Quali sono i requisiti legali per aprire un franchising?

Contratto di franchising: forma scritta obbligatoria

La prima scoperta di Mario è che non può firmare un accordo al bar, tra una bevanda e una stretta di mano. La Legge 129/2004 lo dice chiaramente: il contratto deve essere redatto in forma scritta e contenere tutti gli elementi essenziali, tra cui:

 

  1. Marchio concesso in uso;
  2. Know-how trasferito;
  3. Fee d’ingresso, royalty, contributi pubblicitari;
  4. Territori concessi;
  5. Formazione e assistenza;
  6. Clausole di esclusiva, recesso, penali;
  7. Durata e modalità di rinnovo.

Documentazione precontrattuale: i 30 giorni che fanno la differenza

Almeno 30 giorni prima della firma, il potenziale affiliato deve ricevere:

 

  1. Bilanci degli ultimi 3 esercizi (se disponibili);
  2. Informazioni sulla rete (affiliati attivi, chiusure, contenziosi);
  3. Titolarità del marchio e forma giuridica del franchisor.

Qui molti inciampano. I bilanci delle piccole realtà, spesso redatti con finalità fiscali, possono non raccontare il vero potenziale. Ma tutto si può spiegare: in questi casi è fondamentale accompagnare i documenti con spiegazioni trasparenti, note integrative, indicazioni su investimenti futuri e scenari di crescita. Non per camuffare i dati, ma per raccontare con onestà ciò che è stato e ciò che può diventare.

 

Il know-how deve essere tangibile (e trasferibile)

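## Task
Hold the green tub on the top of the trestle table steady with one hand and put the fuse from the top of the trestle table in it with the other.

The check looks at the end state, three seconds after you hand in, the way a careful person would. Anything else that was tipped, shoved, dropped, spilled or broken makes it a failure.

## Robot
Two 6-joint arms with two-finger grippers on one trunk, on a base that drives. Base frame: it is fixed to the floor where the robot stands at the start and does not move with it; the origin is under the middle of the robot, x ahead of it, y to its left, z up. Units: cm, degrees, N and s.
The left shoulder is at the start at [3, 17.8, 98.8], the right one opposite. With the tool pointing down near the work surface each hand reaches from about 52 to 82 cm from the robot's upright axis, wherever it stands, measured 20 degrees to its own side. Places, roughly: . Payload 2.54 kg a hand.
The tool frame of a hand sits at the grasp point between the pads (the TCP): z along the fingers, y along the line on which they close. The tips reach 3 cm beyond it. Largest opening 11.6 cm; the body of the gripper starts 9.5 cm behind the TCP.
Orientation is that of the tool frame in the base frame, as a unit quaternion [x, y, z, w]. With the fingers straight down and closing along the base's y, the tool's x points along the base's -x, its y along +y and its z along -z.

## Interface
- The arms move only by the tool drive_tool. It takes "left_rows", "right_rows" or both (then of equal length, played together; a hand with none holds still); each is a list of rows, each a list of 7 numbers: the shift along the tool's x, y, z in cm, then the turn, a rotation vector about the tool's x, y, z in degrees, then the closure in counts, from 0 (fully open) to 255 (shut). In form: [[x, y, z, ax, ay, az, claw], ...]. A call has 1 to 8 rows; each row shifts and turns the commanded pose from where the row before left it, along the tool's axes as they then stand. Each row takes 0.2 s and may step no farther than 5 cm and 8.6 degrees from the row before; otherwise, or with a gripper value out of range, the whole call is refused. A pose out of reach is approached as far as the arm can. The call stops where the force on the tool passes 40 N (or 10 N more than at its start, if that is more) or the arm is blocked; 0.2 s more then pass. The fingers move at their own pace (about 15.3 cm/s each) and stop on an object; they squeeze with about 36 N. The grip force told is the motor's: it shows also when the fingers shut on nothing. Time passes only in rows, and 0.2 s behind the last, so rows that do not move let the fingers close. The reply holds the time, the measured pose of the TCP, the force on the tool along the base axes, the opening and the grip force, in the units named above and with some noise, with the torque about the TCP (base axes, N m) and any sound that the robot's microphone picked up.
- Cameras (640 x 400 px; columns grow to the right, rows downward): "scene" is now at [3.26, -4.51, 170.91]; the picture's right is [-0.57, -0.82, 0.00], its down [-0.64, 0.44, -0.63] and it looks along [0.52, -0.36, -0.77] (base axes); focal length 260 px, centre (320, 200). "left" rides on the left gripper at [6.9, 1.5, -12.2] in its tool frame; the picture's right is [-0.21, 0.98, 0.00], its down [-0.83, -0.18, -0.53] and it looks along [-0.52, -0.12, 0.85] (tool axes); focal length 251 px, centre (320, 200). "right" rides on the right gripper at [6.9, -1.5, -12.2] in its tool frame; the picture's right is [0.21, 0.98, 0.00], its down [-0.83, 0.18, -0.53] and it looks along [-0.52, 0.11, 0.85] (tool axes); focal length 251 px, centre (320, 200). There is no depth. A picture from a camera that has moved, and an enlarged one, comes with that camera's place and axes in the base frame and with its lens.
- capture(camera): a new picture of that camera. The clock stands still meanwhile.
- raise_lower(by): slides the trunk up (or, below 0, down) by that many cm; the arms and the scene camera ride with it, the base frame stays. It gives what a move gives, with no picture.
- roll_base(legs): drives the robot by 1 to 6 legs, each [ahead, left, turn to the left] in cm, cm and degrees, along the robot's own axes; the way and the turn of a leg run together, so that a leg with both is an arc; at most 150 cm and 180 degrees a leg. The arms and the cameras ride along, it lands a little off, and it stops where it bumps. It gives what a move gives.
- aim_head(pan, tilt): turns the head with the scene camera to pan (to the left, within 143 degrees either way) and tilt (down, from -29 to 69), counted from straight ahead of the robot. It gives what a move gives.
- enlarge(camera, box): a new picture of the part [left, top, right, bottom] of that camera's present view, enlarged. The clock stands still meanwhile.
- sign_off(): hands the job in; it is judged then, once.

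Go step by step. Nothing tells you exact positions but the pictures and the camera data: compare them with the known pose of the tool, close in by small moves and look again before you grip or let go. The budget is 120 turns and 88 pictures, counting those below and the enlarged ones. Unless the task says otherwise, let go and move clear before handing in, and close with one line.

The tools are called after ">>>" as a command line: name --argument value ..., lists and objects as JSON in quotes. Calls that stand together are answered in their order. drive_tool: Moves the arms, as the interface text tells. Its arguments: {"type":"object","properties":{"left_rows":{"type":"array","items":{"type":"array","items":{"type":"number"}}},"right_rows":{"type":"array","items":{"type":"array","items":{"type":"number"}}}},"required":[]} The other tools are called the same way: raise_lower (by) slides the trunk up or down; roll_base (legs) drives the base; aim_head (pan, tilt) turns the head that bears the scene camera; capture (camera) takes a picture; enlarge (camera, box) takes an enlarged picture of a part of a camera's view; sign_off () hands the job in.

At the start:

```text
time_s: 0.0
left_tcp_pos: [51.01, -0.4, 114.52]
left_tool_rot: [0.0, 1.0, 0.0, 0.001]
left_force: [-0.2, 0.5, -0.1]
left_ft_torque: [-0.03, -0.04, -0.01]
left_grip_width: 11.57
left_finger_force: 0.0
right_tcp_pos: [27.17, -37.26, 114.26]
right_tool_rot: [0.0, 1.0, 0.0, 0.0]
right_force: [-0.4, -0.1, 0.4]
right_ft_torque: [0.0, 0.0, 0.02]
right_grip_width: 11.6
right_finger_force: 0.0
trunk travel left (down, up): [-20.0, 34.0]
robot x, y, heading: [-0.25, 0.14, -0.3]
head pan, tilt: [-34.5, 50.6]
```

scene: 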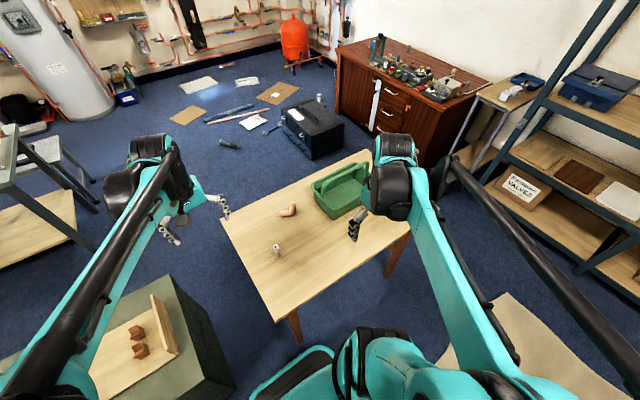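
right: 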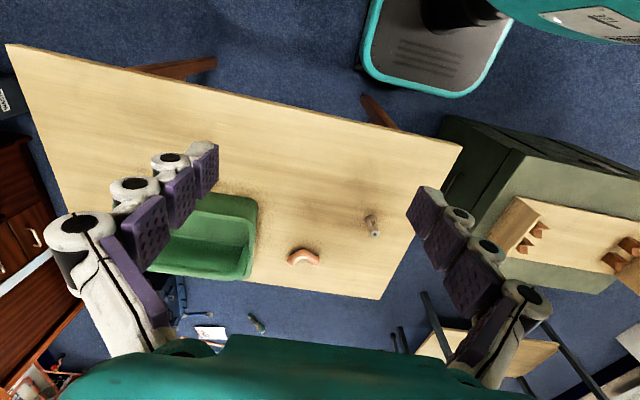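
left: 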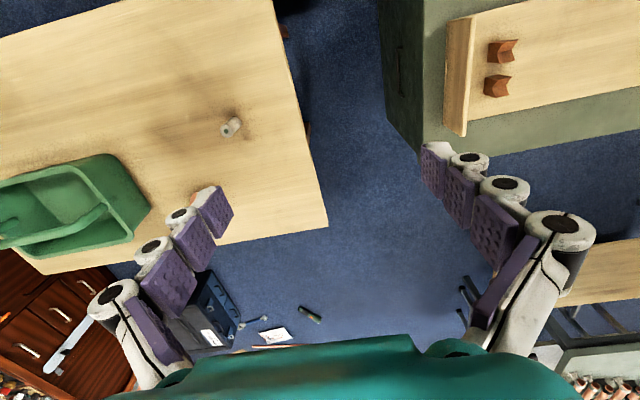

Mario si accorge che tutto ciò che fa funzionare La Zuppa del Diavolo vive nella sua testa: le ricette, il modo in cui accoglie i clienti, la playlist Spotify del locale, la gestione dei fornitori e dei turni. 

 

Ma un franchising non si vende per ispirazione: si trasferisce con metodo.

 

In molti progetti in fase iniziale, come quello di Mario, possono emergere criticità formali più che sostanziali: magari è disponibile solo il primo bilancio, oppure il marchio esiste solo come dominio web e dunque non è registrato. L’importante è affrontarle con trasparenza e documentazione: dichiarazioni specifiche, note integrative, spiegazioni che rafforzino la credibilità e la visione del franchisor.

 

È in questa fase che diventa fondamentale codificare il know-how. Significa trasformare la propria esperienza in manuali operativi, procedure standard, strumenti digitali replicabili, capaci di guidare chiunque anche senza esperienza  a riprodurre il format con coerenza.

 

Un franchising non è “vendere una copia del mio ristorante”: è trasferire una formula che funzioni anche a chi non mi conosce.

Requisiti legali sottovalutati che possono compromettere un franchising

Molti, come Mario, pensano “sistemerò tutto dopo”. Ma nel franchising non c’è spazio per l’improvvisazione. Ecco i rischi più comuni:

 

Violazione dei 30 giorni precontrattuali: Succede spesso: l’incontro va bene, c’è intesa, si ha fretta di partire. Ma se l’affiliato poi cambia idea o ritiene di essere stato indotto a firmare senza il tempo necessario per valutare, può impugnare il contratto. E la legge sarà dalla sua parte.

 

Fee d’ingresso sproporzionata: Alcuni franchisor chiedono cifre importanti come 10.000, 15.000 euro  ma poi offrono poco o nulla: niente formazione, nessun kit di comunicazione, manuali scarsi o assenti. In questi casi, la fee può essere facilmente contestata, perché non proporzionata al reale valore trasferito.

 

Know-how non documentato: Mario, ad esempio, aveva ideato un sistema geniale per ottimizzare i turni e ridurre gli sprechi, ma era tutto nel suo laptop, su un foglio Excel mai salvato su cloud. Nessuno sapeva come replicarlo. Senza documentazione formale il know-how non esiste legalmente e non può essere tutelato né trasferito.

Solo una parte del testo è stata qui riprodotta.